Cod Almighty - August 22

We sailed off our mooring in Portland in the endings of a mild
Norwester on Wednesday morning at about 9AM. We'd timed our
departure to take advantage of the falling tide, and got a nice
lift as we exited the Portland approach lanes. The winds were
piping at 18-25 knots NW, with gusts to 30, so we put in a single
reef at the mooring, and sailed on the main only until the
expected dying wind.

Flying Pig stood up and single-reef sailed along very comfortably
in moderate seas. Lydia's feeling more and more secure in her
stomach these days; with the moderate seas forecast for our
journey, she decided to try this one without her usual Stugeron
(a seasickness remedy widely available over the counter
everywhere else in the world other than the US). I'm pleased to
say she felt comfortable the entire way.

That's very good, because even very experienced sailors sometimes
never shake their seasickness (Lin Pardey comes to mind; she's
regularly seasick, despite her world-girdling experience and
longevity at sea, along with several publications about heavy
weather); if she can get past that, she'll be far more effective
on watch...

By 11AM, the wind had indeed died a bit, and our route took us
further downwind, with promised changes to the west encouraging
us to shake out the reef and unfurl the genoa. With our forward
motion, the apparent wind went forward, and we had an effective
beam reach, so at 1:30, we also put up the staysail. However,
the wind direction never did change - only our routing, which
made it very good that we still had a NW wind! A true West wind
would have required a very close reach, or a beat...

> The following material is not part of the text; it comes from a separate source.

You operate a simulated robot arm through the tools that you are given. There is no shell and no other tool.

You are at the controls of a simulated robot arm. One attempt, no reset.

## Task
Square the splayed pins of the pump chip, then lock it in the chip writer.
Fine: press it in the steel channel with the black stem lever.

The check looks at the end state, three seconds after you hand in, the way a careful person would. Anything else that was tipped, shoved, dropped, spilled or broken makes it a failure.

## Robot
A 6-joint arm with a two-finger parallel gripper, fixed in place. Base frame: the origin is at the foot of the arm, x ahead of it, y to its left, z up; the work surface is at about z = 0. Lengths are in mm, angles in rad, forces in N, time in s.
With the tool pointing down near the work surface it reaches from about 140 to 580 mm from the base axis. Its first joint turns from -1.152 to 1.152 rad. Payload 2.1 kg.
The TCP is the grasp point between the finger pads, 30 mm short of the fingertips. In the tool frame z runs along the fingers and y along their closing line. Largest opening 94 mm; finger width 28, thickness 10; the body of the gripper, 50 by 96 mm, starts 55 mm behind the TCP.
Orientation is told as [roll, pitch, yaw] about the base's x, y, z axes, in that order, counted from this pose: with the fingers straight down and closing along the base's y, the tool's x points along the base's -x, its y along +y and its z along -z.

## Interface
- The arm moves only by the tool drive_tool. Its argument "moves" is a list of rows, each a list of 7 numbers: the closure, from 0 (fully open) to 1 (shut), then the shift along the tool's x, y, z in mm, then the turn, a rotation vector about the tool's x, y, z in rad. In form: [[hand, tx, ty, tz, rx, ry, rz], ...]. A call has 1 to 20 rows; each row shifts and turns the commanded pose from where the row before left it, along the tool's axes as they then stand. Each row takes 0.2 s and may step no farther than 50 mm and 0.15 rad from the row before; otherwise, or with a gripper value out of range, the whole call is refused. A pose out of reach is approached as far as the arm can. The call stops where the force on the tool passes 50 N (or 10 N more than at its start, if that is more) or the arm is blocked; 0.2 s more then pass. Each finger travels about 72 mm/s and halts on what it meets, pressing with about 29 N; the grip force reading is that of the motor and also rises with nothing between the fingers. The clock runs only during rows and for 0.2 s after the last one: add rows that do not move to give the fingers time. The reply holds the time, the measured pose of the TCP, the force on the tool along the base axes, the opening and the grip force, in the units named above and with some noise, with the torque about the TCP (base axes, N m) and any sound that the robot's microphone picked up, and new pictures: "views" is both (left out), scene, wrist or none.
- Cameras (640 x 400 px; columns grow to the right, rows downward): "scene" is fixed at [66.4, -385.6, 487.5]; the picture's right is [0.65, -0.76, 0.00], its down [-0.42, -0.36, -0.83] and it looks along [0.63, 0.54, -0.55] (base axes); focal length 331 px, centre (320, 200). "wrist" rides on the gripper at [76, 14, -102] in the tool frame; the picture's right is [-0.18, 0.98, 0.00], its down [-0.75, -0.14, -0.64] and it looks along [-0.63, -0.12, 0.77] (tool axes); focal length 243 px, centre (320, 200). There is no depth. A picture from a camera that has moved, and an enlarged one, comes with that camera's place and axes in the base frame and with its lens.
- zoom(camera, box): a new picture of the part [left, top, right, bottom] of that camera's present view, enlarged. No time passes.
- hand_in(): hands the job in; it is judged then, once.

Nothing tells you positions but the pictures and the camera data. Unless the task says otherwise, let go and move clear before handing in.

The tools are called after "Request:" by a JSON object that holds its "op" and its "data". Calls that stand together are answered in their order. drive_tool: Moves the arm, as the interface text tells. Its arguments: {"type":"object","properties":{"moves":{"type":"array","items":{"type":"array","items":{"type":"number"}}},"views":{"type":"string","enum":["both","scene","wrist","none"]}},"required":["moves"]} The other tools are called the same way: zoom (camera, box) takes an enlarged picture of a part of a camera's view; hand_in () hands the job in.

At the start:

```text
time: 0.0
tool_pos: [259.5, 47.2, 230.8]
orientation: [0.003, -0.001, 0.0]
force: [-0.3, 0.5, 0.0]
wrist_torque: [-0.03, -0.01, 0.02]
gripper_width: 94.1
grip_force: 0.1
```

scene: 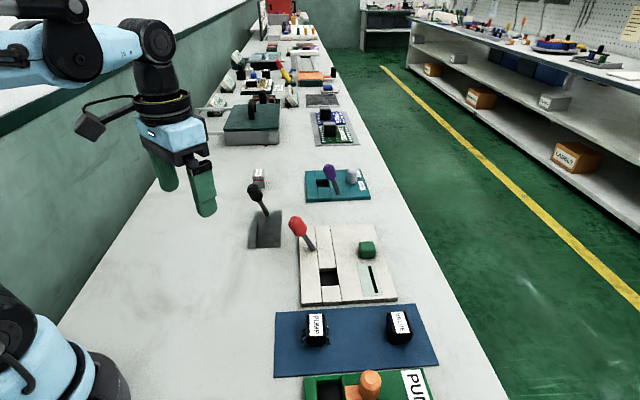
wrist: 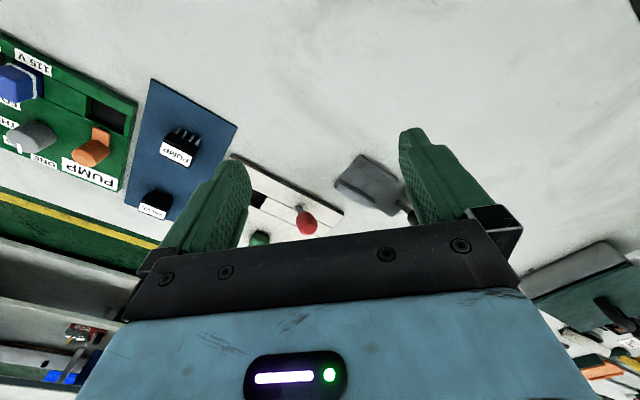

Following my repair of the rot in the Vee, the area of support of
the staysail reinforcing cable securing the cabin roof from
flexing, I also slacked the babystay (inner forestay for the
staysail) so that the mast wasn't deformed as it had been before,
and we had a marvelous cutter-rigged (genoa and inner foresail)
run in about 10 knots of apparent wind and brilliant sunshine.
All signs pointed to our having pretty well tweaked the standing
rigging (the stainless steel wires which keep the mast in place),
and the boat balanced marvelously.

Taking advantage of the current forecasting mentioned in the
Float Plan before we left Florida, we knew that we'd have a
slight current helping us along, and, sure enough, we had an
effective speed over ground of 6.4 knots with only a 5.7 knot
through-the-water ("boat") speed.

Though relatively uneventful in comparison to some of our
passages, this one featured our seeing a couple of whale spouts,
and one instance of a whale surfacing and diving. Unfortunately,
that's so far been the extent of our whale sightings so far, but
there are charter boats which take folks out to look at whales,
so perhaps while we're in this area, we'll get to see more of
them, at closer range...

The wind continued to abate, and the afternoon had us just barely
moving, as seen by the very close SPOT locations. Lydia went
down to sleep at about 7PM, in our usual routine (still not a
"watch schedule" - but it usually works out that she's on the
dawn patrol, in our recent times), and I settled in for the

However, the wind came up briefly in the early evening, and we
picked up our speed again to about 6 knots. By 9, it rose to
12-16 knots, with gusts to ~18, and our speed again rose to 7.5
knots. The 2/3 moonrise at about 10PM was spectacular as we
mostly beam-reached along, with the apparent wind varying between
75-110 degrees off our starboard bow.

Unfortunately for us, the wind again died, and the gentle rain
came. The good news is that it washed down the boat of the salt
it had accumulated in the prior 15 hours or so. By 1AM, as it
continued to abate, and worse, was clocking around to the SW, we
had only 5-10 knots. By 2:30, it had basically died, so I rolled
in the genoa and sheeted the main and staysail flat and hard to
help minimize the roll in the beam seas induced by the last few
hours' worth of wind. As before, we're not running the engine
any more than absolutely needed... The zephyr let us ghost
along, essentially on a beat, but with next to no wind, it sounds
like melodrama to call going 20 degrees on the wind a "beat" :{))
However, even with the helping current, we weren't going anywhere
very fast!

By false dawn Thursday, the wind had piped up to 3-6 knots, and
shifted a bit to the west, so I again rolled out the genoa, and
our speed rose to a dizzying 3 knots. Had we continued to enjoy
the earlier night's wind, we'd have made better time, but...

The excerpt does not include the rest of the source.